Mobile value added services for rural areas need content

Written by Nikita Upadhyay | Nikita Upadhyay | Mumbai | Updated: Feb 23 2009, 05:56am hrs
The low awareness of value added services restricted the growth of value added services in rural India, says a report.

These rural areas, referred to as bottom of the pyramid (BOP), have a mere 10% awareness of the mobile voting applications (competitions, real time polling, live participation in TV/radio programmes, etc).

Lirneasia, which carried out the study, is a regional information and communication technology (ICT) policy and regulation capacity-building organisation active across the Asia Pacific region.

Despite the huge network roll-out in rural areas and the intense low tariff war amongst the operators the study showed the usage of value added services in rural areas to just 1%.

Indian BOP is still in the mobile 1.0 mode using mainly voice and missed calls functionality. Messaging is being used by only a third of the BOP population. Mobile payment and government services use is almost non-existent, said Rohan Samarajiva, chairman and CEO, Lirneasia. The report states that in India 27% of the rural mobile owners at the BOP got connected in the year 2008 compared to the 19% urban mobile owners. Apart from voice, most use their mobiles for missed calls, while some use it for messaging and checking balances. These findings could come as a dampener to the aspirations of telecom companies like Bharti Airtel, Reliance Communications, Vodafone and Idea Cellular that plan to increase their average revenue per user (ARPUs) by introducing mobile marketing or innovative VAS in the rural areas.

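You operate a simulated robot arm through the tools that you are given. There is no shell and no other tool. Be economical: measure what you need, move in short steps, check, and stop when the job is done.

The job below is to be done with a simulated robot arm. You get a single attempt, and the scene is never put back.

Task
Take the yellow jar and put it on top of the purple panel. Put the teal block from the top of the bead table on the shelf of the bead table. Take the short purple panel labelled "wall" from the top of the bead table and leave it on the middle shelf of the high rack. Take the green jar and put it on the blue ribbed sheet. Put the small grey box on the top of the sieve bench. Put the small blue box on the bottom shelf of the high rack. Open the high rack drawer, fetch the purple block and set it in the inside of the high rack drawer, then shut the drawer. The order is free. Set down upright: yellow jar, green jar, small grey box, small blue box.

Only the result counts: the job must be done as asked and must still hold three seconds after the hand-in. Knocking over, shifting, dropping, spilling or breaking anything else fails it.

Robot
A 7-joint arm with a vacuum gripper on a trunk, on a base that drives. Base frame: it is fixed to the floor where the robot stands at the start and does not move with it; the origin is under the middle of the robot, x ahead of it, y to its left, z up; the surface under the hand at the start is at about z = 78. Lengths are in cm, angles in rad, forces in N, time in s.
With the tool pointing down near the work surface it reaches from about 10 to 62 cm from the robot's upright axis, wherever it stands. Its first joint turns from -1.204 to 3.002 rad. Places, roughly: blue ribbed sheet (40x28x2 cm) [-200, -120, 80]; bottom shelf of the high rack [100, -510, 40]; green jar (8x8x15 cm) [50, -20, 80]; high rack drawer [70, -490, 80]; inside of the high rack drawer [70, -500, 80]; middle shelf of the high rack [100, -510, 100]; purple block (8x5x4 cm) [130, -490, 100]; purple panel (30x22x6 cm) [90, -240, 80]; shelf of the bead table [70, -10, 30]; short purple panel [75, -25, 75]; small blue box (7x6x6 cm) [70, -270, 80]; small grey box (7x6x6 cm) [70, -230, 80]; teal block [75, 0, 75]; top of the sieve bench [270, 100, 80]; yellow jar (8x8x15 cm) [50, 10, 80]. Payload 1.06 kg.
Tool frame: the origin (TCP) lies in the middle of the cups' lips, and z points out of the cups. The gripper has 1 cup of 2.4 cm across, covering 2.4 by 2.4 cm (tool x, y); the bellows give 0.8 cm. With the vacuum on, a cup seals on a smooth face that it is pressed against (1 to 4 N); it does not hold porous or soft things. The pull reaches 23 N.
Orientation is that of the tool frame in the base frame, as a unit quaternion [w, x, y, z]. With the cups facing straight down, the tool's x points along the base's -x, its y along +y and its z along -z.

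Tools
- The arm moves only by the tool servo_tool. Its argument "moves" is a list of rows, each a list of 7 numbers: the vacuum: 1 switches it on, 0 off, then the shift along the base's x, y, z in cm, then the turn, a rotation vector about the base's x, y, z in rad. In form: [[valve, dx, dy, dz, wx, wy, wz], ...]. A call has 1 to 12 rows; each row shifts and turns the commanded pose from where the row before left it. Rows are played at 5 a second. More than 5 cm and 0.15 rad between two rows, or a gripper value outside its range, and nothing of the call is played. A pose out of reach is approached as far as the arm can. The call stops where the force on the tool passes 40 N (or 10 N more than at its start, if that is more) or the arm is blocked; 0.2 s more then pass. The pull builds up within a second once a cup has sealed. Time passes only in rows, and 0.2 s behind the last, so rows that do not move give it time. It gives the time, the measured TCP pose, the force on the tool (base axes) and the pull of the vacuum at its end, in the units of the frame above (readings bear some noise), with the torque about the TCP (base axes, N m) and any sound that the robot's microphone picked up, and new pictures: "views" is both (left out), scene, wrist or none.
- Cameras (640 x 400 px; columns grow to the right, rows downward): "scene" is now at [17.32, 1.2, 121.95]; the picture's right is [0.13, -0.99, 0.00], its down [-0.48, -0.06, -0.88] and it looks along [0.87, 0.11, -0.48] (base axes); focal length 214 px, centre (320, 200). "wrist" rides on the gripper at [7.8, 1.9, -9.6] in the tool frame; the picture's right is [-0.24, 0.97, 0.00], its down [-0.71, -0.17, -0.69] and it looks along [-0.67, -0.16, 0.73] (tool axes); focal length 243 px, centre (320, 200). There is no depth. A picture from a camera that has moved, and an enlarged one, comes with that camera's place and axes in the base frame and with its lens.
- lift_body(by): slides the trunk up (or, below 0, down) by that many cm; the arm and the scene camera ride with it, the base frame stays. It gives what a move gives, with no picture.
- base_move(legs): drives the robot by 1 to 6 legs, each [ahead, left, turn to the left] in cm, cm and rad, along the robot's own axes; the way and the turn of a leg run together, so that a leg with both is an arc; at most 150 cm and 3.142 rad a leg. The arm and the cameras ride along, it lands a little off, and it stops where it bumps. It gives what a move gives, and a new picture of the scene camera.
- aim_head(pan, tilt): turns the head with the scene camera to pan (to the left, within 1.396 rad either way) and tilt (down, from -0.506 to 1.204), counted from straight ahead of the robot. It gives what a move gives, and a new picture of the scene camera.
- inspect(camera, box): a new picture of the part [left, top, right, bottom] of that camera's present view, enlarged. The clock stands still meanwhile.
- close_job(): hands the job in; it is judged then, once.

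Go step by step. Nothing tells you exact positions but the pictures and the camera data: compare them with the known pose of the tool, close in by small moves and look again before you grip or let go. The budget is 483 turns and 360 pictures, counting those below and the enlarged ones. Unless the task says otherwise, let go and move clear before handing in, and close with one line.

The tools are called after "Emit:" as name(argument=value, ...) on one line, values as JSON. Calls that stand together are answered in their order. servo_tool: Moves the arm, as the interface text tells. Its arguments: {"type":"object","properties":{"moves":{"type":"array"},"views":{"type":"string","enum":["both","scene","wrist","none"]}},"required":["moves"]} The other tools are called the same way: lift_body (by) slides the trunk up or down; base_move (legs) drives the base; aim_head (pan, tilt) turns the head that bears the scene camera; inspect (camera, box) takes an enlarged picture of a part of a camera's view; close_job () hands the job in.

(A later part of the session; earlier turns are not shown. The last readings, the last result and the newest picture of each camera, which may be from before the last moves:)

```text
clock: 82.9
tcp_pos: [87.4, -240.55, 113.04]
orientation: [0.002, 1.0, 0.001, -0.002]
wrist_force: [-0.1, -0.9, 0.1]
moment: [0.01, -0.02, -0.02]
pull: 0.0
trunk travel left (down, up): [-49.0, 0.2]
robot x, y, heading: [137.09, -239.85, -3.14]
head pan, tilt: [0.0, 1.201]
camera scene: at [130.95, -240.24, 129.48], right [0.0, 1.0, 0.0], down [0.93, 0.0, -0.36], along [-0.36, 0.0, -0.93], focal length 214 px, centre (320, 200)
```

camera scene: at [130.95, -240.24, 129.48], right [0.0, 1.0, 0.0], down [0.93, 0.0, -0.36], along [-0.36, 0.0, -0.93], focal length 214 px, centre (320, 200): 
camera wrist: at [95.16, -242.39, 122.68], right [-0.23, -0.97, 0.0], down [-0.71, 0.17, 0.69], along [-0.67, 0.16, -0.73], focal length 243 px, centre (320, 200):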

The research highlighted that the rural prepaid mobile owners at the Indian BOP travel 20 minutes more to top-up compared to the urban prepaid mobile owners who travel only 12 minutes. As per the research, 37% of BOP mobile owners in India would not consider switching to a cheaper package, which challenges the tariff wars amongst the telecos.

The reason for not changing over to another provider is their willingness to retain the current mobile number. Thus, 40% of those unwilling to switch state display a high demand and acceptance of mobile number portability technology.